At LaunchDarkly, our break glass process is simple but intentional. The on-call Incident Manager has the authority to approve access, reducing delays when fighting fires. We document this access in runbooks so it’s ready when needed for quick debugging or repair, and it automatically triggers critical security alerts. After an incident, we identify changes that might cut down on similar access needs in the future.

Don’t use approvals to prevent spoofing, ask for identity evidence

If approvals are meant to verify whether a request is legit (“are you really who you say you are?”), they’re confusing authentication with authorization. An attacker with valid credentials can just as easily submit a “legit” request. If the access request system itself can’t tell whether a request is legitimate, how is an approver supposed to? This setup is just as vulnerable to user error as MFA Fatigue attacks, where repeated prompts wear people down and slip-ups happen.

If spoofing is the concern, our focus should be on building resilience to identity-based threats and requiring additional proof from the requester — not a rubber stamp from someone else. That could mean an MFA re-authentication or a device trust check, putting the burden of proof back where it belongs.

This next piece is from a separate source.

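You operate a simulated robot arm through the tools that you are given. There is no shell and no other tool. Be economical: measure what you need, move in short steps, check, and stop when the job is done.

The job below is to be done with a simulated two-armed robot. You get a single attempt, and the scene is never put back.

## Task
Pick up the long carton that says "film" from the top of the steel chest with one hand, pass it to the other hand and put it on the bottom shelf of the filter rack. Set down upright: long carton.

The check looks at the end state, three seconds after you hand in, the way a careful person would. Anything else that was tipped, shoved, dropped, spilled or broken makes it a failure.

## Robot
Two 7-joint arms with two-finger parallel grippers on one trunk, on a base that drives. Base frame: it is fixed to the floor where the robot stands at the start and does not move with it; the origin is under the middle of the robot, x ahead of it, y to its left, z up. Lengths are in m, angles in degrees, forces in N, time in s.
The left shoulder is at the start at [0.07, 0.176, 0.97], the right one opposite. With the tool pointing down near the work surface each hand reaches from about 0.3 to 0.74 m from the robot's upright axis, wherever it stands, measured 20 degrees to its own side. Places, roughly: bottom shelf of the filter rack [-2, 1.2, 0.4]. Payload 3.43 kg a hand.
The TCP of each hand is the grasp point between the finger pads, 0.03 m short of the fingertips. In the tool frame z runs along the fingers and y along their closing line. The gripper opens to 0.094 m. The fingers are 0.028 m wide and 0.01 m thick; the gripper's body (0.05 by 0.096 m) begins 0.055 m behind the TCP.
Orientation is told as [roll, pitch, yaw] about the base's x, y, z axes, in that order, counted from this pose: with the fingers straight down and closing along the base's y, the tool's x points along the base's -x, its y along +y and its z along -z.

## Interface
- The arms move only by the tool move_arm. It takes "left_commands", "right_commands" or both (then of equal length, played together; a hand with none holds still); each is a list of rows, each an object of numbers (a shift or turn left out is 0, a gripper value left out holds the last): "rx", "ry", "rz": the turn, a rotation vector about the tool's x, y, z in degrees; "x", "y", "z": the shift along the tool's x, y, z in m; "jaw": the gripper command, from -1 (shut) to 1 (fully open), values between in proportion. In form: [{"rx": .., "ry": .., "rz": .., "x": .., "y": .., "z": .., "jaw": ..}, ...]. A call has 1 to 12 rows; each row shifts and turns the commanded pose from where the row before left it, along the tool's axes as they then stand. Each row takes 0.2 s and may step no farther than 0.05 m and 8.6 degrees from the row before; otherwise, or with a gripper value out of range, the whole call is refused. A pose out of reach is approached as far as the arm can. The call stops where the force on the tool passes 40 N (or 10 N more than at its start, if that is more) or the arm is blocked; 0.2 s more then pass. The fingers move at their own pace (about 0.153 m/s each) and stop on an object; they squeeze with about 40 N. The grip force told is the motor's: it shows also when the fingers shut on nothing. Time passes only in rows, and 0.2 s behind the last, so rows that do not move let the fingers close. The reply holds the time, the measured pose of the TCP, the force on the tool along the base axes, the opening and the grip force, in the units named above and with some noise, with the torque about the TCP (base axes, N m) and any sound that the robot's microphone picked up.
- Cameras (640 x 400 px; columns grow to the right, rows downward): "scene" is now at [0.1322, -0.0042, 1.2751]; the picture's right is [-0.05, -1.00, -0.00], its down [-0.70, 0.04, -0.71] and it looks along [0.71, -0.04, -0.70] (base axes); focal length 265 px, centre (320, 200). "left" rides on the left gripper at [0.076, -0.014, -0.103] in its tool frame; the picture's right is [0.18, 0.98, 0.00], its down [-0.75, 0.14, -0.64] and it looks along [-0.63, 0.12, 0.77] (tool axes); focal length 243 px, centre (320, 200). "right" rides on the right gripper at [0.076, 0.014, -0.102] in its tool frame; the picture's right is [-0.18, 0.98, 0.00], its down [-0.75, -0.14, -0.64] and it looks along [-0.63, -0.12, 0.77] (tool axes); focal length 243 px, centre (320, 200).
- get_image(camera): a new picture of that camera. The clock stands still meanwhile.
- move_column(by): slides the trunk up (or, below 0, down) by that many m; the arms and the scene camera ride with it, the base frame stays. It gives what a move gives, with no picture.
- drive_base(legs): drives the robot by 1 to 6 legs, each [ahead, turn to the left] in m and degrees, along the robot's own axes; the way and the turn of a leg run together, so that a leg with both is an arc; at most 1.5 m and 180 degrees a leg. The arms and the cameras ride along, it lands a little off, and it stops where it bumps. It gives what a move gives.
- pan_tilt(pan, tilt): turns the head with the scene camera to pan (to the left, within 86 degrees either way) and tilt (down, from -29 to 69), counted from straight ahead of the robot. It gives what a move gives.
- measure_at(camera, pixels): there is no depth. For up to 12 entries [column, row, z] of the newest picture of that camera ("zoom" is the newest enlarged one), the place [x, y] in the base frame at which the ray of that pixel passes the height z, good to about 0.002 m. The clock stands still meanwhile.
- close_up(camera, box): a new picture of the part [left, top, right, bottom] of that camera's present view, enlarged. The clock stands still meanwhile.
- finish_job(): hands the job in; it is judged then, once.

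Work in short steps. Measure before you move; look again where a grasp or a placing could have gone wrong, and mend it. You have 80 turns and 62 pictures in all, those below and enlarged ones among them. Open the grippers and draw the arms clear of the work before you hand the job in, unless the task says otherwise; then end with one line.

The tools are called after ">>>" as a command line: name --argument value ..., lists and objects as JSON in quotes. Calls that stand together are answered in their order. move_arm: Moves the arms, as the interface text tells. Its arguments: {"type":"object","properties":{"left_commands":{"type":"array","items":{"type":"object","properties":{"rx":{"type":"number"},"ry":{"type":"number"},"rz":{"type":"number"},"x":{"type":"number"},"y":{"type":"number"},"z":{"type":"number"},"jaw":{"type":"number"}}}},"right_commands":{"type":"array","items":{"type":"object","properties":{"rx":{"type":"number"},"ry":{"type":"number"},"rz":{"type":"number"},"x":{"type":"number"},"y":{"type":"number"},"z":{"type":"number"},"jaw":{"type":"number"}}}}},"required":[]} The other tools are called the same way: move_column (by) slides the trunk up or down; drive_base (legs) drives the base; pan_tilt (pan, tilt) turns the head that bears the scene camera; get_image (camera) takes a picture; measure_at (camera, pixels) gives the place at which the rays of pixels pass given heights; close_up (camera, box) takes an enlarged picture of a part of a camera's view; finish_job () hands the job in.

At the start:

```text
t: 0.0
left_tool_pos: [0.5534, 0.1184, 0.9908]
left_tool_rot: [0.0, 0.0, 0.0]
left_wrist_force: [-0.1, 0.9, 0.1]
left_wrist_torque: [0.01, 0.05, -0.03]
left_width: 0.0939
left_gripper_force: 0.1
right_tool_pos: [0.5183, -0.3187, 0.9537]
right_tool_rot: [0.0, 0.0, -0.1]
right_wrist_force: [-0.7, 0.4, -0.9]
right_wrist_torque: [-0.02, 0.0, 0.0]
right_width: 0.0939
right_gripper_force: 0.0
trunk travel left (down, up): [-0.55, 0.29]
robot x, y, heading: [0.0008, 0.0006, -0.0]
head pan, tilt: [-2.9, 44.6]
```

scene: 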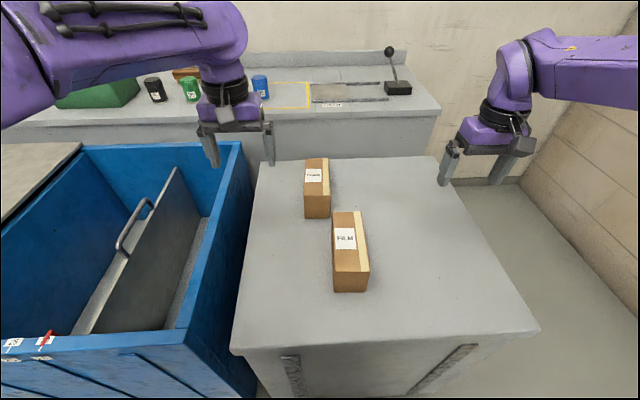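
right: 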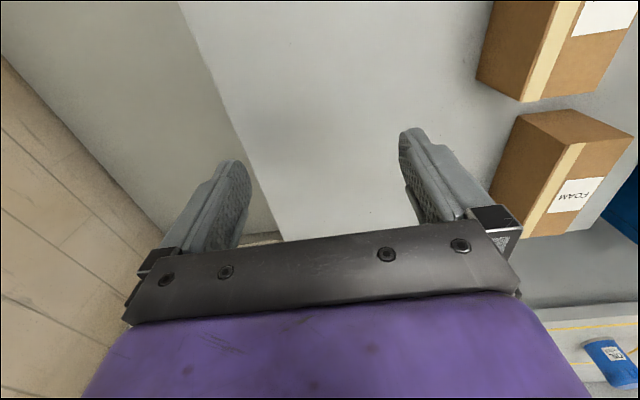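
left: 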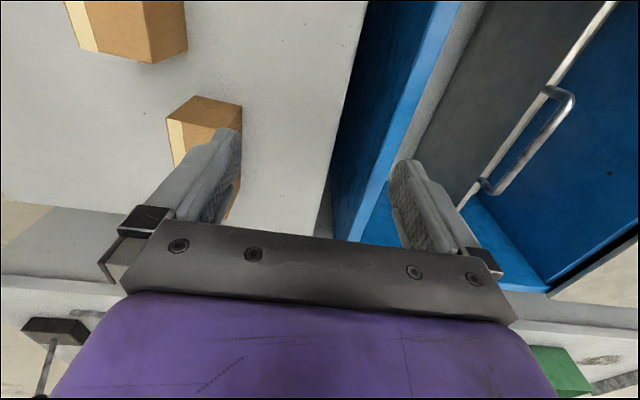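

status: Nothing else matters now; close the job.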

Don’t block access, study justifications

When risky access is frequent but there’s no clear, safer option in place, approvals might seem like a quick fix. But when approvals are routine, they can slow teams down and eat away at security’s credibility each time work is left in limbo.

A more iterative approach is to use auditable requests in place of approvals. With this model, users submit access requests with context — like a link to a ticket — and get access without waiting for approval. These justifications give security teams valuable insights into why people need this access, which allows for real-time suggestions of safer alternatives when possible. Over time, this data helps define use cases for safer access methods.

Instead of relying on access approvals, systems should focus on creating pathways with context-appropriate least privilege access. Routine actions should be streamlined, with decision delegation only in exceptional cases. By shifting to more purpose-built processes, we move from “approving access” to people moving fast while reducing security risks.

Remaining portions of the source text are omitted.